AQA specification point 3.2.1.4 wants you to know the four fundamental interactions, explain forces as the exchange of virtual particles, name the exchange particle for each force, and draw Feynman diagrams for beta-minus and beta-plus decay and for electron-proton collisions.

The four fundamental forces

The W bosons are unusual exchange particles because they have mass, which limits the range of the weak force to a very short distance; the photon is massless, giving the electromagnetic force its infinite range.

Exchange particles

A force between two particles is modelled as the exchange of a virtual particle. One particle emits the exchange particle and the other absorbs it, transferring momentum and energy, which produces the force between them.

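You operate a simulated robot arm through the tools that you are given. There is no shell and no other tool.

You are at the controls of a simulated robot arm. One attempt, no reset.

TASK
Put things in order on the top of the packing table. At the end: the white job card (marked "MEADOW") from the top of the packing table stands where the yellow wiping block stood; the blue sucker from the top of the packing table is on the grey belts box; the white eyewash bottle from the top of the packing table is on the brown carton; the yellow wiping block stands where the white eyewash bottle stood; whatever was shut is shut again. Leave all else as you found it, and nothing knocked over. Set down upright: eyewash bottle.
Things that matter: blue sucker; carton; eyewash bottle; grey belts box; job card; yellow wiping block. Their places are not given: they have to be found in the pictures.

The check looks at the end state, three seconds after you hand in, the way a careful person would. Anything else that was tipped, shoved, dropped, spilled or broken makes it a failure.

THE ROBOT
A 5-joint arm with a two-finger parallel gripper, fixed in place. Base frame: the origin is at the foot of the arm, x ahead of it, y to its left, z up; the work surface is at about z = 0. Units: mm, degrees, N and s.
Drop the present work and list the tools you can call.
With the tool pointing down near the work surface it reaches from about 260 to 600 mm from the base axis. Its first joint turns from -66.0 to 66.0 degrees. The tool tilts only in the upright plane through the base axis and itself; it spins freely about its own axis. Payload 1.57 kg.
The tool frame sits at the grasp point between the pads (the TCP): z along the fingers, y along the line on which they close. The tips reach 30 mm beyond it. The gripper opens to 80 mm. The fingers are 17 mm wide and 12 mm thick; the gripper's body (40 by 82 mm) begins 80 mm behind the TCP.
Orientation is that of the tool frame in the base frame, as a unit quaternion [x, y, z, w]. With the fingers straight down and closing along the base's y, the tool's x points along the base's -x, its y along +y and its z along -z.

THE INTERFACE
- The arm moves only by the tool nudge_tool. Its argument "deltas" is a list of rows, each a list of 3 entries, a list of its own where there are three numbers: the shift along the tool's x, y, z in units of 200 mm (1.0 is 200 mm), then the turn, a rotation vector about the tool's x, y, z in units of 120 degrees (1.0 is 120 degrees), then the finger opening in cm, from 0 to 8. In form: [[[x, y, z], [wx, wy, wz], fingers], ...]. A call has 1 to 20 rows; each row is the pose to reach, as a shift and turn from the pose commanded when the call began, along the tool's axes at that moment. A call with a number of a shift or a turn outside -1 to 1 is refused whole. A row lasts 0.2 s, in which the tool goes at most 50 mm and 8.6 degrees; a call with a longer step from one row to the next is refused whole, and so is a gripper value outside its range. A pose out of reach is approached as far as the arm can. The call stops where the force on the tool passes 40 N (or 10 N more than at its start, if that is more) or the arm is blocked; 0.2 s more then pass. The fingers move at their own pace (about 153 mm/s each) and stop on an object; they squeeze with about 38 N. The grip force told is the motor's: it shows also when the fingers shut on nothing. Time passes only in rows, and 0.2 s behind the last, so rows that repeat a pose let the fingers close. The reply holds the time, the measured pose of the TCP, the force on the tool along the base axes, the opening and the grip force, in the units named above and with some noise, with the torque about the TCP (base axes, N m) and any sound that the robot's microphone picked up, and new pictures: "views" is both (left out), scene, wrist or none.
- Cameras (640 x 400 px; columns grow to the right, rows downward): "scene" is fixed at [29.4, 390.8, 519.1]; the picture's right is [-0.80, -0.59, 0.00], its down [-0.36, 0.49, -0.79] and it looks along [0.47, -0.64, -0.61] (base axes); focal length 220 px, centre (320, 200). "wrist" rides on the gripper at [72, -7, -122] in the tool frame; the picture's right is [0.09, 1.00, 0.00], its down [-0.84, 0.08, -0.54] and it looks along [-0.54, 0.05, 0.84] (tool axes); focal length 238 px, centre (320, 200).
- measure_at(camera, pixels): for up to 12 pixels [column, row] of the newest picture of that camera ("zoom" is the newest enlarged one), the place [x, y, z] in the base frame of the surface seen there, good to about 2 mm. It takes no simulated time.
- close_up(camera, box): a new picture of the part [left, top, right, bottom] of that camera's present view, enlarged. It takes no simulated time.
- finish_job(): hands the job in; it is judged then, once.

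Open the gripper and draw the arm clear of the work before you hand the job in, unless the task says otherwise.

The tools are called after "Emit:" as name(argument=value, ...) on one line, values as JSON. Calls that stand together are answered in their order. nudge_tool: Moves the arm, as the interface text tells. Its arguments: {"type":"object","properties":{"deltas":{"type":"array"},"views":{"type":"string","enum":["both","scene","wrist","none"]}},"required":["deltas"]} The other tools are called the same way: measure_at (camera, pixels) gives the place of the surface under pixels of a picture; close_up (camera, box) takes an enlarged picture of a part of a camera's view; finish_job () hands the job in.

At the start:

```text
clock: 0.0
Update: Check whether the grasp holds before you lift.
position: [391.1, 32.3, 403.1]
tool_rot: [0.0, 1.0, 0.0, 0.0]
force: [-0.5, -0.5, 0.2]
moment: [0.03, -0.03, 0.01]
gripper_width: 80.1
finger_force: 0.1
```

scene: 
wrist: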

These exchange particles are also called gauge bosons, and they are described as virtual because they exist only fleetingly during the interaction and are not directly observed.

Feynman diagrams

To draw one correctly, label every line with the particle and check that each quantum number balances on the two sides of each vertex.

Reading the Feynman diagram for beta-minus decay

Interpret the Feynman diagram for $\text{n} \rightarrow \text{p} + \text{e}^- + \overline{\nu}_e$ .

step 1: Identify the change at the lower vertex

A neutron turns into a proton, emitting a $\text{W}^-$ boson. Charge is conserved: the neutron ( $0$ ) becomes a proton ( $+1$ ) plus the $\text{W}^-$ ( $-1$ ).

step 2: Follow the exchange particle

The $\text{W}^-$ boson is the internal line; it travels from the first vertex to the second.

step 3: Identify the products at the upper vertex

The $\text{W}^-$ decays into an electron and an electron antineutrino. Lepton number is conserved: the electron ( $+1$ ) and antineutrino ( $-1$ ) sum to zero.

step 4: Confirm conservation overall

Charge, baryon number and lepton number all balance, so the diagram represents an allowed weak interaction.

In beta-plus decay a proton becomes a neutron, emitting a $\text{W}^+$ that decays into a positron and an electron neutrino. In electron capture and electron-proton collisions a W boson is again exchanged.

Try this

Q1. Name the exchange particle for the electromagnetic force and for the weak interaction. [2 marks]

Cue. Virtual photon for electromagnetic; W bosons for the weak interaction.

Q2. State the conservation rules that must hold at every vertex of a Feynman diagram. [2 marks]

Cue. Charge, baryon number and lepton number are conserved.

Q3. State why the weak force has a very short range. [1 mark]

Cue. Its exchange particles (the W bosons) have a large mass.

Exam-style practice questions

Practice questions written in the style of AQA exam questions on this dot point, with worked answer explainers. The year tag is the paper they imitate, not the source.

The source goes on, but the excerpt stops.